_What to produce_. Reproduce exactly the lines from the line with "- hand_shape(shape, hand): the" through the line with "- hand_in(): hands", both included, and no other lines. Put each line that is not blank into a JSON list as a string.

_Dataset extract_.
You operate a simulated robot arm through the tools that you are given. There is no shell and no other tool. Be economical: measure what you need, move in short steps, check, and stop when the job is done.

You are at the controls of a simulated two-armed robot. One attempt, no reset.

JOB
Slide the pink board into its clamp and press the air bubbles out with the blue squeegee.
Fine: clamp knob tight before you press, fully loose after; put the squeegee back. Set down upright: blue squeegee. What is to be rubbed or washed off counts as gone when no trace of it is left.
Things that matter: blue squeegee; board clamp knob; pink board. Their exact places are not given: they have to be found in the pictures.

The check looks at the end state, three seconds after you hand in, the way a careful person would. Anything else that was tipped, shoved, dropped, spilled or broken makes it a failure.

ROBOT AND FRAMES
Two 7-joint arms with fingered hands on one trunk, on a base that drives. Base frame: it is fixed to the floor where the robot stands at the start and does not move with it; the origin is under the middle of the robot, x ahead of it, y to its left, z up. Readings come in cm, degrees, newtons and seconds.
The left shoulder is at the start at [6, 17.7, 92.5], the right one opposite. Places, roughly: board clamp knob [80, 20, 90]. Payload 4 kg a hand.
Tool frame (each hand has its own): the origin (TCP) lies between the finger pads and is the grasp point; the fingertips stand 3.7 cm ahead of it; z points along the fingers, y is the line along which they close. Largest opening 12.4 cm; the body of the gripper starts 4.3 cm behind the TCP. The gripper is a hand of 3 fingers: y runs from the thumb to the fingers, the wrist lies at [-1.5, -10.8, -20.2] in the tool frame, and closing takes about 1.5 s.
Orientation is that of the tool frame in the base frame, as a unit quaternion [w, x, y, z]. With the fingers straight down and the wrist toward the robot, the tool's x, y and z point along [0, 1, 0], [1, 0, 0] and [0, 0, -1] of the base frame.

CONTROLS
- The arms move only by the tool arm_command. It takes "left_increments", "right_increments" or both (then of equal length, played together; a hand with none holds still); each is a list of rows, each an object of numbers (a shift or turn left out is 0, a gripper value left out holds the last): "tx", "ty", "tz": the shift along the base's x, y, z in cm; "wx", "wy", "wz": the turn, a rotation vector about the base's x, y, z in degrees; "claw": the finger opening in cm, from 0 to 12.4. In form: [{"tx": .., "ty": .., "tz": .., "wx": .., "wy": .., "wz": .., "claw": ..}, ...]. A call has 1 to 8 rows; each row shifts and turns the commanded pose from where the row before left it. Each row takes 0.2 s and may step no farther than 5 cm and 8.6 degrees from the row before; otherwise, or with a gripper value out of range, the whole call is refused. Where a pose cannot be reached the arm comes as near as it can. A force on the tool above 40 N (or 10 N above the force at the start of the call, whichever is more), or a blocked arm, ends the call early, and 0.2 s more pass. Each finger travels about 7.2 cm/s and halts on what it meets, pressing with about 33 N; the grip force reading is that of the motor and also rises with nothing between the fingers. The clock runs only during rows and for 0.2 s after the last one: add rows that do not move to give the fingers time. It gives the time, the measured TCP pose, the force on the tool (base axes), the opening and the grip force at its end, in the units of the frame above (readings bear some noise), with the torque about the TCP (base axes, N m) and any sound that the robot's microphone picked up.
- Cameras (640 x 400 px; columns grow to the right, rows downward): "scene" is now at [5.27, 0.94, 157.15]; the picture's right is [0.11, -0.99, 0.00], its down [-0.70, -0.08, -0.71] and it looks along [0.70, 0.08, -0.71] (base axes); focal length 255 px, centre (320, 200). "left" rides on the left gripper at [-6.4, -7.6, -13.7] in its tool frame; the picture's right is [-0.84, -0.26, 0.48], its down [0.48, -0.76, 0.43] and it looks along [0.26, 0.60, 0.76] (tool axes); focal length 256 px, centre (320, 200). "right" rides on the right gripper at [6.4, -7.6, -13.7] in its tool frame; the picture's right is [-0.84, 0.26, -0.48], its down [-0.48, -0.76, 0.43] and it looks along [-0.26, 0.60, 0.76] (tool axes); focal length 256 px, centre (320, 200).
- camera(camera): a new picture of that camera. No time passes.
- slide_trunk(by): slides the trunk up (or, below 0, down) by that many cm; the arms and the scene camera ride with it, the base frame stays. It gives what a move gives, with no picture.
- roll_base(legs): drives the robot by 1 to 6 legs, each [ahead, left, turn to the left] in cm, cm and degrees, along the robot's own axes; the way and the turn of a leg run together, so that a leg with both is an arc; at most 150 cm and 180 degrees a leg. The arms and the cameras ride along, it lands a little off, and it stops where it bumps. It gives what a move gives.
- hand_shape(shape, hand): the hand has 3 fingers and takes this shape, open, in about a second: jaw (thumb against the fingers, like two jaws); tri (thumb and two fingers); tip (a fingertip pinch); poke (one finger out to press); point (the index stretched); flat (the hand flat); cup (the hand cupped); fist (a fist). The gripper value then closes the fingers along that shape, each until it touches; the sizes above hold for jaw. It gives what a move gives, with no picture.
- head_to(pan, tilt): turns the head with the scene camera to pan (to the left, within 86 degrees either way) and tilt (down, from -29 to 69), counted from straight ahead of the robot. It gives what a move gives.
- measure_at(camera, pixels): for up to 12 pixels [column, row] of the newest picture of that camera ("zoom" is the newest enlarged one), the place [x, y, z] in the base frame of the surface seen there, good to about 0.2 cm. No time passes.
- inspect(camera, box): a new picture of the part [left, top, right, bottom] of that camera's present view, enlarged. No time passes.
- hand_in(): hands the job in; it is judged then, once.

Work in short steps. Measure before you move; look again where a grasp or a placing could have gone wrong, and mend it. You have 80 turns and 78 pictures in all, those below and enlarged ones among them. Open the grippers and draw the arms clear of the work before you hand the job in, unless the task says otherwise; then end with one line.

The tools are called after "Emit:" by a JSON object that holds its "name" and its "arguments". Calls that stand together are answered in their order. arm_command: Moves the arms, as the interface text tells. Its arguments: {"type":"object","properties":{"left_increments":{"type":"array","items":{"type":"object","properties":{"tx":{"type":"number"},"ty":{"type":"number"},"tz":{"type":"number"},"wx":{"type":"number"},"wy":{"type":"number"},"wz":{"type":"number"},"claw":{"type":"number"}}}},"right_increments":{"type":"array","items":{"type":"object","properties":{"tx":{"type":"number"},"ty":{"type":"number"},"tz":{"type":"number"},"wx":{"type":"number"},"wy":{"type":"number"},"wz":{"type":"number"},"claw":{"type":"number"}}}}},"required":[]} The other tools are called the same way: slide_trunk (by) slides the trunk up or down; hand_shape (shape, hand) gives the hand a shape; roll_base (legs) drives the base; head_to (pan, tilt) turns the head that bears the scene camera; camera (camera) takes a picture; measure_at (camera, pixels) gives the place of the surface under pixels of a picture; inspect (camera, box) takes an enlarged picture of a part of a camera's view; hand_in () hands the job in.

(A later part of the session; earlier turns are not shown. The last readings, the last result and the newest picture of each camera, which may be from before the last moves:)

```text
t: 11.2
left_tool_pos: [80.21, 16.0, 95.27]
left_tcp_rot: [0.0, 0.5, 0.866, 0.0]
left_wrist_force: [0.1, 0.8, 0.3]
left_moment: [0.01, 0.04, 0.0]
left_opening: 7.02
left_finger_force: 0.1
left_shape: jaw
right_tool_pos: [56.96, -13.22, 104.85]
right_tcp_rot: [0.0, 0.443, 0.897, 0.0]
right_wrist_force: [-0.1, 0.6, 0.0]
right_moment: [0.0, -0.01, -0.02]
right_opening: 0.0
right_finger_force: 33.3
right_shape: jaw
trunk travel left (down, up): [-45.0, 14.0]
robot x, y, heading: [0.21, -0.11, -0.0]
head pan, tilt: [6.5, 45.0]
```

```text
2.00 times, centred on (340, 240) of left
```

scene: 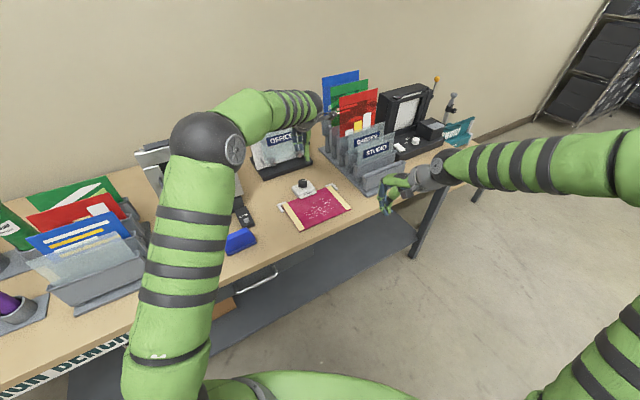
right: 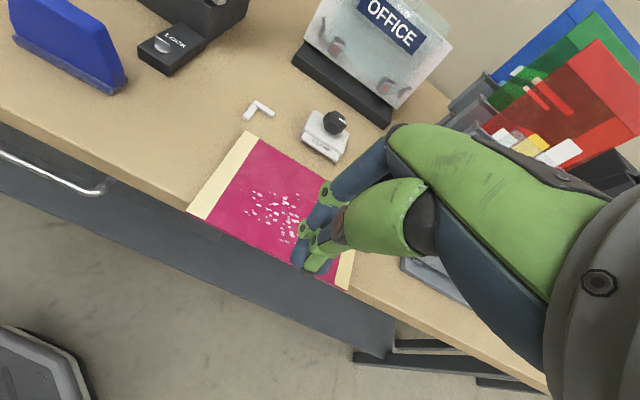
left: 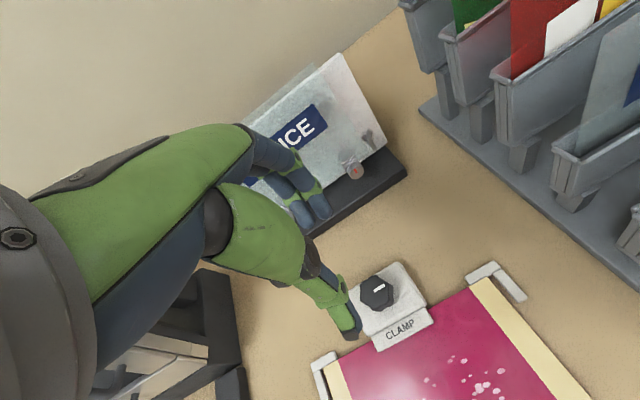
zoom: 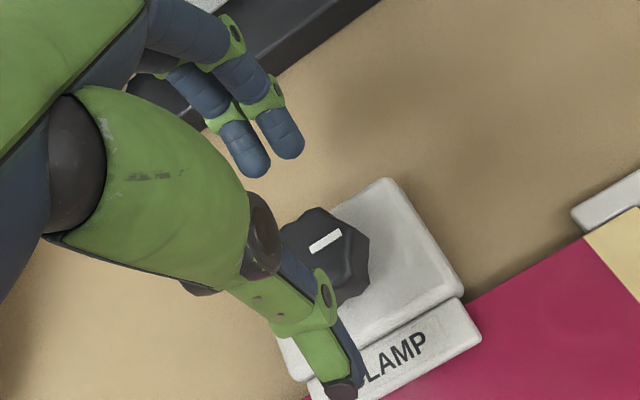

_Full response_.
[
  "- hand_shape(shape, hand): the hand has 3 fingers and takes this shape, open, in about a second: jaw (thumb against the fingers, like two jaws); tri (thumb and two fingers); tip (a fingertip pinch); poke (one finger out to press); point (the index stretched); flat (the hand flat); cup (the hand cupped); fist (a fist). The gripper value then closes the fingers along that shape, each until it touches; the sizes above hold for jaw. It gives what a move gives, with no picture.",
  "- head_to(pan, tilt): turns the head with the scene camera to pan (to the left, within 86 degrees either way) and tilt (down, from -29 to 69), counted from straight ahead of the robot. It gives what a move gives.",
  "- measure_at(camera, pixels): for up to 12 pixels [column, row] of the newest picture of that camera (\"zoom\" is the newest enlarged one), the place [x, y, z] in the base frame of the surface seen there, good to about 0.2 cm. No time passes.",
  "- inspect(camera, box): a new picture of the part [left, top, right, bottom] of that camera's present view, enlarged. No time passes.",
  "- hand_in(): hands the job in; it is judged then, once."
]